===== Material provided =====
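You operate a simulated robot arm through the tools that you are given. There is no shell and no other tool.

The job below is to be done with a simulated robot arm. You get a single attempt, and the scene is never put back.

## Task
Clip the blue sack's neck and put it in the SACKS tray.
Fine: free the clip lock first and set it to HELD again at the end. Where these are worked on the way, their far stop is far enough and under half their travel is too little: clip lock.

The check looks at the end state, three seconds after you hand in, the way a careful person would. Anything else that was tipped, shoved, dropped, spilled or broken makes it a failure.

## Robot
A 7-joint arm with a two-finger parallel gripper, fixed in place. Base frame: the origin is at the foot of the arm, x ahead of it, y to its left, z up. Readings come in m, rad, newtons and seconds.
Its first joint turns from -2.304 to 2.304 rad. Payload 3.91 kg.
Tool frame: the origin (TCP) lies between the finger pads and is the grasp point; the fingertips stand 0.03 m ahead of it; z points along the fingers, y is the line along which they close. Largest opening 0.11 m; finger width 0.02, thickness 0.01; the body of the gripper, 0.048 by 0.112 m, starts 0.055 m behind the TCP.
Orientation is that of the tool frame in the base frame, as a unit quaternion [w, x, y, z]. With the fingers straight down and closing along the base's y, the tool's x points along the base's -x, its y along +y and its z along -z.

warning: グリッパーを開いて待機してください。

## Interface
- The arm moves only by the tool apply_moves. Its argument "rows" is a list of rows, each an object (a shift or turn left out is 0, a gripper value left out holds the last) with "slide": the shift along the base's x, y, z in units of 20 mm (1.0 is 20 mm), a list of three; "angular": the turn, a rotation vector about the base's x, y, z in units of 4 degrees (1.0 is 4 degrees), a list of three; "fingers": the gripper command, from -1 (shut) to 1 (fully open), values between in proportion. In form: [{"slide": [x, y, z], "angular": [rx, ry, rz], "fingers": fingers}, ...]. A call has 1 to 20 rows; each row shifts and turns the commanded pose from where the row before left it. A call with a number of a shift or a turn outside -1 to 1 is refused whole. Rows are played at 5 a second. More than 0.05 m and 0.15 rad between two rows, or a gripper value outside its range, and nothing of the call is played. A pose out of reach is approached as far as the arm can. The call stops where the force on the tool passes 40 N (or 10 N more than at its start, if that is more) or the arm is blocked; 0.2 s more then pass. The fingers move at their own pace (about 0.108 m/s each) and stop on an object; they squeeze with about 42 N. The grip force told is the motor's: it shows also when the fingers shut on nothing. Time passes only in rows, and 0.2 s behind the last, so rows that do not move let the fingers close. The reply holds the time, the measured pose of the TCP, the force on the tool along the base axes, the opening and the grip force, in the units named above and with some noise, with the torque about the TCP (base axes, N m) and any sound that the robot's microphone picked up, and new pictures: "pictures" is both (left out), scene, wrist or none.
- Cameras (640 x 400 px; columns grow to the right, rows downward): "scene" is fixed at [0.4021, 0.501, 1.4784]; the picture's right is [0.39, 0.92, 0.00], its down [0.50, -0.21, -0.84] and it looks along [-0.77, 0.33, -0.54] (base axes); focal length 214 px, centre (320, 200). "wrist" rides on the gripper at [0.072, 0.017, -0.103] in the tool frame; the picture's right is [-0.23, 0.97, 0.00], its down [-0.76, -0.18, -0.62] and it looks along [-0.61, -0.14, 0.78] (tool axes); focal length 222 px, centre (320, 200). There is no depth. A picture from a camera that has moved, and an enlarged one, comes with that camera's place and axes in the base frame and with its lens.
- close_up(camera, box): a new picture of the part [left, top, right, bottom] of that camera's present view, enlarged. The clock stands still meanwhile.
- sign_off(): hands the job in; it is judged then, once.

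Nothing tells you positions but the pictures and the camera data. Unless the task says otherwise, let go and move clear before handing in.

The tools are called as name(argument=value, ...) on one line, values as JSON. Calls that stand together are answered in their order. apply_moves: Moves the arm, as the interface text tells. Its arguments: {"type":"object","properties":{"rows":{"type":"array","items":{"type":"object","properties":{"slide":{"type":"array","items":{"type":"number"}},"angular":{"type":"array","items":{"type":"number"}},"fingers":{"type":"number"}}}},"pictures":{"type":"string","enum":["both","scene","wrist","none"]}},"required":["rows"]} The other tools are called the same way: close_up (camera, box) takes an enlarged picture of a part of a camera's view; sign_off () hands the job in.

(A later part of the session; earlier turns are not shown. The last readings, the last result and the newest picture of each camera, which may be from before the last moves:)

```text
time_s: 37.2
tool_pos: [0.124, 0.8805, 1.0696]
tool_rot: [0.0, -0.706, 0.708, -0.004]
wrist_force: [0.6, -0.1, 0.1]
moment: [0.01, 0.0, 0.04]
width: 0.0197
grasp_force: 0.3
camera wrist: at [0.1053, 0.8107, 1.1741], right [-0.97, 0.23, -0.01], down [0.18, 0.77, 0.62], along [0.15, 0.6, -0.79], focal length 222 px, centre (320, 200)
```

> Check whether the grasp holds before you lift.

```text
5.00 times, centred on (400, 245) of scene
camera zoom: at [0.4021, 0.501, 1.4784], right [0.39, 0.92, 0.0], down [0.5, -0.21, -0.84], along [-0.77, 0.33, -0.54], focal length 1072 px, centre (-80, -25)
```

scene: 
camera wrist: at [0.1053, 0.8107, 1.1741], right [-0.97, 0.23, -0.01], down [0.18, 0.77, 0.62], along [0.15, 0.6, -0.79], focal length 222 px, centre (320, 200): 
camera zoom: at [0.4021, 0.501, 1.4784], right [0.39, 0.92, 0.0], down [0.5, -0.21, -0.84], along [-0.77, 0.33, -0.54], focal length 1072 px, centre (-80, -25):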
=====
Which lines contain the word "first"? Copy each of them.

● Complete output
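Fine: free the clip lock first and set it to HELD again at the end. Where these are worked on the way, their far stop is far enough and under half their travel is too little: clip lock.
Its first joint turns from -2.304 to 2.304 rad. Payload 3.91 kg.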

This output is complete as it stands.